Est-ce une première et peut-on mettre tout ceci sous la bénédiction des réformes politiques engagées par le Chef de l’Etat ?

Absolument, c’est une première. Et quand on regarde bien, on compte 4 femmes en plus. Pour nous, il est évident que cette réforme s’est avérée importante. Elle a été très utile. Je pense aussi que de tous les facteurs dont j’ai parlé, beaucoup de femmes dont certaines qui étaient même déjà dans la 8ème législature ont été positionnées sur cette liste. Comme c’est la première expérience de la réforme, et compte tenu de l’enjeu qu’il y avait, je crois que la carte de la prudence a été jouée de manière générale. On a voulu faire des positionnements sûrs, on a voulu en quelque sorte zéro risque. Je crois que cela a fait que ce domaine qui était déjà fortement masculinisé est resté en quelque sorte masculinisé bien qu’il y ait eu quand même une ouverture forcée par la réforme.
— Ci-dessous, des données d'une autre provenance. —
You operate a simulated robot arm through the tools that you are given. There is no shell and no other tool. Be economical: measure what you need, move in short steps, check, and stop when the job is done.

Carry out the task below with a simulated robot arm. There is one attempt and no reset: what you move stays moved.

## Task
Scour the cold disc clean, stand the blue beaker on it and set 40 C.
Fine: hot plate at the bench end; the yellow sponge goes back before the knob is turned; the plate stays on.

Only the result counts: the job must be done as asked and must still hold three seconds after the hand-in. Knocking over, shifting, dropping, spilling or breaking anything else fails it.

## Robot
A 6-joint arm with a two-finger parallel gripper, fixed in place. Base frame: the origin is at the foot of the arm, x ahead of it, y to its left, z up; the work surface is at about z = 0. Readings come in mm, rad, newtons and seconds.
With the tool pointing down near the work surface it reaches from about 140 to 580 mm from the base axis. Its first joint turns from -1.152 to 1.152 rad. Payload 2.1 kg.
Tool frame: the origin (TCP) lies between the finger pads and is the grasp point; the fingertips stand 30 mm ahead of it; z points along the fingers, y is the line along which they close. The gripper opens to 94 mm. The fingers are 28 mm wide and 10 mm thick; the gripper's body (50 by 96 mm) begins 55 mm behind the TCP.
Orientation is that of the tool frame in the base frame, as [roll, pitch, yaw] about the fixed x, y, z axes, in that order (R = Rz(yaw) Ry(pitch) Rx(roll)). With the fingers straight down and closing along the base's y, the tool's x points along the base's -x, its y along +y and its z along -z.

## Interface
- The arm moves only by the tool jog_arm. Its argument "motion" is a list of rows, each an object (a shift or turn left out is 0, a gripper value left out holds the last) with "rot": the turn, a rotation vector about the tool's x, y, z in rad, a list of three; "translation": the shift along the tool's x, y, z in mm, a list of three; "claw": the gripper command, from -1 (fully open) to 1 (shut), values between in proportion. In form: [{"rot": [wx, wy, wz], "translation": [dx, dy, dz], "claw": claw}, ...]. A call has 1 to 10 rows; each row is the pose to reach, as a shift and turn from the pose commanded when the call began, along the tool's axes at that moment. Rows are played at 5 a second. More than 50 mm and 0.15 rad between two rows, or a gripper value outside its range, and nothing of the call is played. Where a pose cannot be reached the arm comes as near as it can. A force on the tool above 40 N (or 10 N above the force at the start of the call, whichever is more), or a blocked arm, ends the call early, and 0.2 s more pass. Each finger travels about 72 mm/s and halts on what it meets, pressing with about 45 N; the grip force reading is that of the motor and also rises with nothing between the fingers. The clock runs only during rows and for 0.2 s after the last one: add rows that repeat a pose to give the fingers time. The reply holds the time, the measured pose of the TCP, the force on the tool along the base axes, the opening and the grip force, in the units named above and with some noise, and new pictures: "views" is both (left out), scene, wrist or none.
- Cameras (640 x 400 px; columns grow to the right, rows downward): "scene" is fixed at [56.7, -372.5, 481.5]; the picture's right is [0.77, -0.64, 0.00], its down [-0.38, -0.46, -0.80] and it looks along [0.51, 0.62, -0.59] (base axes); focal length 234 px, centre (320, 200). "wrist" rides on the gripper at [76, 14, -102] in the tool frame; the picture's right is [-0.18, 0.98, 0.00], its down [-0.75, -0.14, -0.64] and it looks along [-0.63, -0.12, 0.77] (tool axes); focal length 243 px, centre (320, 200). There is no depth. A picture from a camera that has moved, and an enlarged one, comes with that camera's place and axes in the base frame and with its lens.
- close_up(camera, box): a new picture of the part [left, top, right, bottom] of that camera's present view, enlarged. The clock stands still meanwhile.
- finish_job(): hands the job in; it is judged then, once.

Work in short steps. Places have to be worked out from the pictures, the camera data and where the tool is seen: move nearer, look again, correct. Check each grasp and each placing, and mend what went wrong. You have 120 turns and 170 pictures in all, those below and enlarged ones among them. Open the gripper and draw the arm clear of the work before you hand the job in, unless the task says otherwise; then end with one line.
Ces femmes peuvent-elles apporter un changement ?

C’est ce que nous espérons et l’Institut National de la femme dont le premier volet de la mission est la promotion du leadership féminin, s’engage à œuvrer aux côtés des femmes députées pour que leur présence en plus grand nombre fasse la différence. Dans plusieurs autres parlements, l’expérience a montré, c’est d’ailleurs cela qui a encouragé à prendre des mesures temporaires spéciales pour combler les fossés qu’on observe en termes de présence des femmes dans les grands arrêts de décisions, que la présence des femmes a permis aux députés de cogiter de façon plus ouverte, plus élargie, plus inclusive, des besoins des femmes, des hommes, des jeunes, des personnes en difficultés, peut-être vivant avec un handicap, des personnes du troisième âge. Bref, les besoins spécifiques propres à différentes couches de la communauté sont davantage pris en compte quand la réflexion stratégique est menée ensemble avec les femmes. Parce que, de par leur nature, de par leur rôle au sein des familles, elles sont plus à même de capter rapidement les besoins et de proposer des réponses, des stratégies idoines.

Pourront-elles influencer les débats parlementaires ?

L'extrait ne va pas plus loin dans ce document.